Body part splits dedicate entire workouts to a muscle, but the adductors are often neglected even on lower-body days. That’s a mistake.
What’s the best exercise?
The Copenhagen Raise
Adductor muscles are found in the inner thighs. Exercises that isolate them require you to draw your legs together.
Strong adductors are important for total hip stabilization, but they also help with hip extension, sprinting, deceleration, and change of direction speed. Getting them strong will also prevent groin injuries.
This lift is hard! It can feel like your muscle is ripping away from the bone. Don’t jump right in without a little preparation first. Here are a few lifts that’ll help you build the adductor strength you need to master it.
Lying Ground Series
The most regressed version of the Copenhagen raise is a ground-based adductor raise. Outside of a good warm-up exercise, there won’t be much use for this unless you absolutely must start from ground zero. You can also do these movements with additional resistance. Aim for about 20-30 reps per side and per set.
You can easily progress this one by increasing weight over time. The standing and balance component makes this slightly more difficult from the ground, but you can also do it supported so the lack of balance doesn’t affect the contraction at the hip. Use slightly higher reps: 10-20 per side on each set.
Copenhagen Isometric Hold – Bent Leg
Once you’re able to begin on the bench, start with an isometric hold in a bent-leg position. This is easier than the straight-leg position because you’ll have a larger base of support on the bench.
Hold for 10-30 seconds. If you can easily hold this position for 30 seconds, then progress to the next variation.
Copenhagen Raise – Bent Leg
Do the raise, but with the bent-leg position. Use a full range of motion and focus on keeping a neutral spine. Do between 5-10 reps per side.

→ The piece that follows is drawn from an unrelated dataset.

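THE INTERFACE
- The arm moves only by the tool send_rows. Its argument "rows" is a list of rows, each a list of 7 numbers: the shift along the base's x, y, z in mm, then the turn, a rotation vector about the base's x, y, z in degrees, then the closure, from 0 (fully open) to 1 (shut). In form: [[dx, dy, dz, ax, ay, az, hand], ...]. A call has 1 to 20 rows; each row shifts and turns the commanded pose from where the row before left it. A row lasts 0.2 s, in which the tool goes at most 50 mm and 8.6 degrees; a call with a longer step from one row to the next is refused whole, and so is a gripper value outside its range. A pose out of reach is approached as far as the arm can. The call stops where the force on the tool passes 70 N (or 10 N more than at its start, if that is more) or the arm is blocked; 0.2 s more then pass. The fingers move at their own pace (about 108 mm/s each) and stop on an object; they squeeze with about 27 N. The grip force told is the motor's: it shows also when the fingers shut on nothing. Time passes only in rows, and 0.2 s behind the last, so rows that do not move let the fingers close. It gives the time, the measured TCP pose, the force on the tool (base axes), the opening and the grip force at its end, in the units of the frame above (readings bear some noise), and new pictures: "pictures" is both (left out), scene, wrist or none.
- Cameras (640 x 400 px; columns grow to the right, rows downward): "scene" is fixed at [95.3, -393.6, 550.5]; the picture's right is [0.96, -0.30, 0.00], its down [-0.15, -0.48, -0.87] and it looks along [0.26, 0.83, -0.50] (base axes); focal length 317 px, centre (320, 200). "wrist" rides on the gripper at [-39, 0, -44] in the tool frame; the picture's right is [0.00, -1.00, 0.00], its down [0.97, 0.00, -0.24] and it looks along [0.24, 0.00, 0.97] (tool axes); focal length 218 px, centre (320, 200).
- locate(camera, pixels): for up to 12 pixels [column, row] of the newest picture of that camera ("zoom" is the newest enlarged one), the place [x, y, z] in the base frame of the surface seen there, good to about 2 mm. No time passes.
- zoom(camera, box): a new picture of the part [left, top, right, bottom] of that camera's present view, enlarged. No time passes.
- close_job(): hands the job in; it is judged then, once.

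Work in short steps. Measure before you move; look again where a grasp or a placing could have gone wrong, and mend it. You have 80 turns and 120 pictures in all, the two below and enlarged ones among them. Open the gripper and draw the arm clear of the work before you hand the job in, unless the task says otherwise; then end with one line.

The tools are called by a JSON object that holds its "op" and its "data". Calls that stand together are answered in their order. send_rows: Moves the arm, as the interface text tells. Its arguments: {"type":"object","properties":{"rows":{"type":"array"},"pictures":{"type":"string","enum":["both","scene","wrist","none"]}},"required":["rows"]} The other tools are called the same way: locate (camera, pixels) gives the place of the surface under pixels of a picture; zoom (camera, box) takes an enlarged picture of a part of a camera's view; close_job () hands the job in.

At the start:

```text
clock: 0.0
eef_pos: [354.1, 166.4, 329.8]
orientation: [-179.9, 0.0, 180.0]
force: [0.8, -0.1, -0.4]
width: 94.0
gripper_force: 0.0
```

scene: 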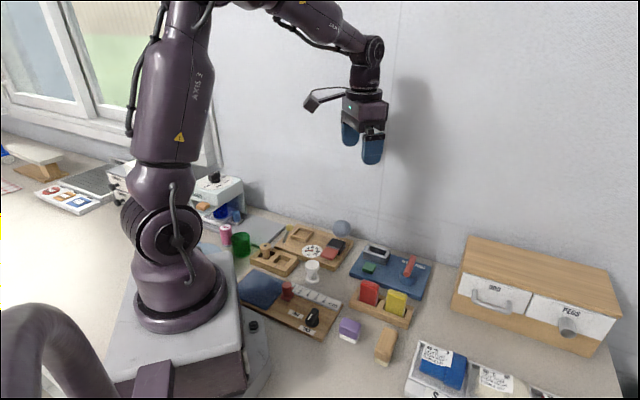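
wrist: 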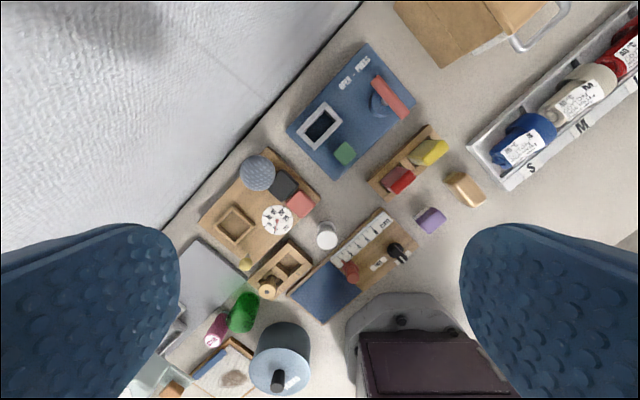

Copenhagen Isometric Hold – Straight Leg
Before doing the standard Copenhagen raise, try the isometric hold first and maintain a strong position. Adjust your leg position as needed. If it’s too hard, get more of your leg on the bench. If it’s too easy, move your body further away from the bench.

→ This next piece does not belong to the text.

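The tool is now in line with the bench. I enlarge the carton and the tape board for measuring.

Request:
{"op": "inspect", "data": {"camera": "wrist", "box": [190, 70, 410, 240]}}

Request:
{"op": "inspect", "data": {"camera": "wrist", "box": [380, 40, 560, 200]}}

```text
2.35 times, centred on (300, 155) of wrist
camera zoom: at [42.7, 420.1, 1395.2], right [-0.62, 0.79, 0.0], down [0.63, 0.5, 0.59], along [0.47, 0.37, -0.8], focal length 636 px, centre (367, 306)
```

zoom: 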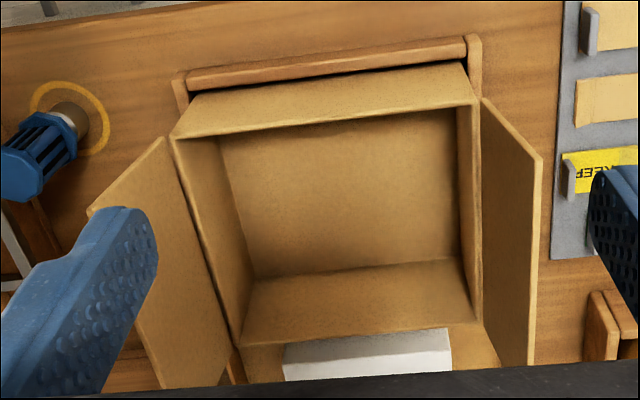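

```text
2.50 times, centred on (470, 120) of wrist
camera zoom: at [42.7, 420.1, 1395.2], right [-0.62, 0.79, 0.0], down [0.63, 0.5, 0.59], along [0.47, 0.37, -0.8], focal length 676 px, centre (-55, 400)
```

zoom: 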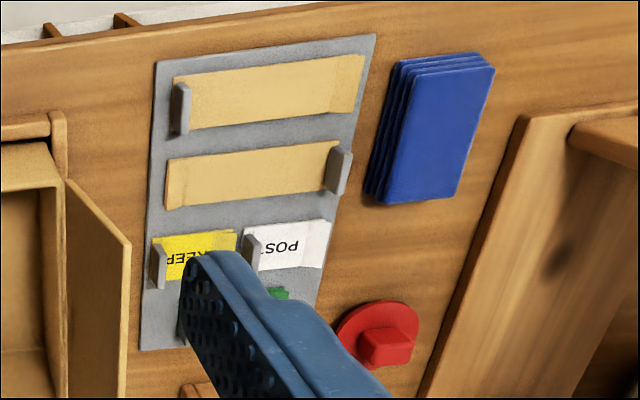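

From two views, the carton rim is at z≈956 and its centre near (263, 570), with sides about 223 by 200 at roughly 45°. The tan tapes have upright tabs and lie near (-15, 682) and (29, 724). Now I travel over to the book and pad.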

Hold each isometric for 10-30 seconds before moving to the next exercise.
Copenhagen Raise – Straight Leg
Once you’ve worked your way through the previous progressions with ease, try 5-10 reps per side on this.
Copenhagen Raise – Straight Leg, Resisted
If the standard version is too easy, this is your next step. Add resistance with chains, bands, or by holding a plate on the side to increase the intensity.